_BRIEF A_:
What does the source excerpt say from "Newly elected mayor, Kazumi" through "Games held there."? Give the exact wording.
_BRIEF B_:
Supply the part of the source excerpt that comes after its last sentence.

_SOURCE EXCERPT_:
BBC Sports reported today that the Japanese city of Hiroshima has formally pulled out of the race to host the 2020 summer Olympics, five months after partner city Nagasaki also pulled out.
Newly elected mayor, Kazumi Matsui, informed the Japanese Olympic Committee that the city could not afford to bid for the games, the main reason being that Hiroshima was still repaying debts for the 1994 Asian Games held there.
According to Reuters, “Hiroshima initially proposed a joint “peace bid” with Nagasaki in a move by the only cities to have suffered an atomic attack to promote nuclear disarmament.” Nagasaki, however, was forced to abandon its Olympic ambitions back in January, citing a lack of funds as well.
The Japanese Olympic Committee’s last hope rests with Tokyo, which lost out to Rio de Janeiro in the final round of 2016 Summer Games bidding. Tokyo, which is partially hoping to use the 2020 bid as an impetus to rebuild after the devastating earthquake and tsunami earlier this year. Interestingly, in the wake of Japan’s nuclear difficulties following the quake, the plans to possibly use the games as a platform to speak about nuclear disarmament remain valid.

_DATA EXCERPT_:
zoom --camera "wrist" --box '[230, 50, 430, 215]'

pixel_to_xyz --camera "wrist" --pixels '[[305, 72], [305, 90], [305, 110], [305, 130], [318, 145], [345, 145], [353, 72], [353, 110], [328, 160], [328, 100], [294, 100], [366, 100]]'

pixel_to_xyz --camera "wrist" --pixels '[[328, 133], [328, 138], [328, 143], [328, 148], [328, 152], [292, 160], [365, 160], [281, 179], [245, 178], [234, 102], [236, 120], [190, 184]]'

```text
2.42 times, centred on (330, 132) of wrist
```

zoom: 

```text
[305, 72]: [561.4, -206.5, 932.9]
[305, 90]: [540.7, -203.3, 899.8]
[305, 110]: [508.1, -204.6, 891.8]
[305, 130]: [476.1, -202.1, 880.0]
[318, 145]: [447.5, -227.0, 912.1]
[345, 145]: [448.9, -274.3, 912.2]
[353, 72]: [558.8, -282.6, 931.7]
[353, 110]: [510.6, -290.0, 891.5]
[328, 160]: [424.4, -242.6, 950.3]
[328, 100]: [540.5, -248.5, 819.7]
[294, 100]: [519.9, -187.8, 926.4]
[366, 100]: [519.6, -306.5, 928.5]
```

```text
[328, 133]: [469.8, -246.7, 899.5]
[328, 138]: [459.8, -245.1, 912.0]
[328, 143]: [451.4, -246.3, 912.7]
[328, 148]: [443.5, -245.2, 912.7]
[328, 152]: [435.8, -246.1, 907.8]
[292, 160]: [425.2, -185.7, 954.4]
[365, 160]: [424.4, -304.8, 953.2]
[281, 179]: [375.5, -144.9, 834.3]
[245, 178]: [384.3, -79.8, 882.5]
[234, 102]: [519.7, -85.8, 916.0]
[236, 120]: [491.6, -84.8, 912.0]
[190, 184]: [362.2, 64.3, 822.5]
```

_FINAL RESULT A_:
Newly elected mayor, Kazumi Matsui, informed the Japanese Olympic Committee that the city could not afford to bid for the games, the main reason being that Hiroshima was still repaying debts for the 1994 Asian Games held there.

_FINAL RESULT B_:
All bids for the 2020 Games must be submitted to the IOC by September 1st, and a winner will be selected in September 2013. The only cities to currently have an official bid on the table are Rome and Madrid, but given the popularity of the Summer Games, this will soon change.
In fact, the head of the Japanese Olympic Committee, Yasuhiro Nakamori, let slip that “the IOC suggested that if an African candidate emerged for 2020 they would be very strong contenders.” Africa has never hosted an Olympics before, and with Brazil opening the door for South American countries, it will be interesting to see if an African nation emerges to host the 2020 Games. The head of the Egyptian Olympic Committee expressed an interest in submitting a proposal, but this was before the 2011 Egyptian Revolution.
Sadly during the 2010 Vancouver Games, the USOC’s Scott Blackmun stated that the US had no plans to submit a bid for 2020…but I Believe!!
NYTimes Re-post: “A Reasonable Expectation of Honesty”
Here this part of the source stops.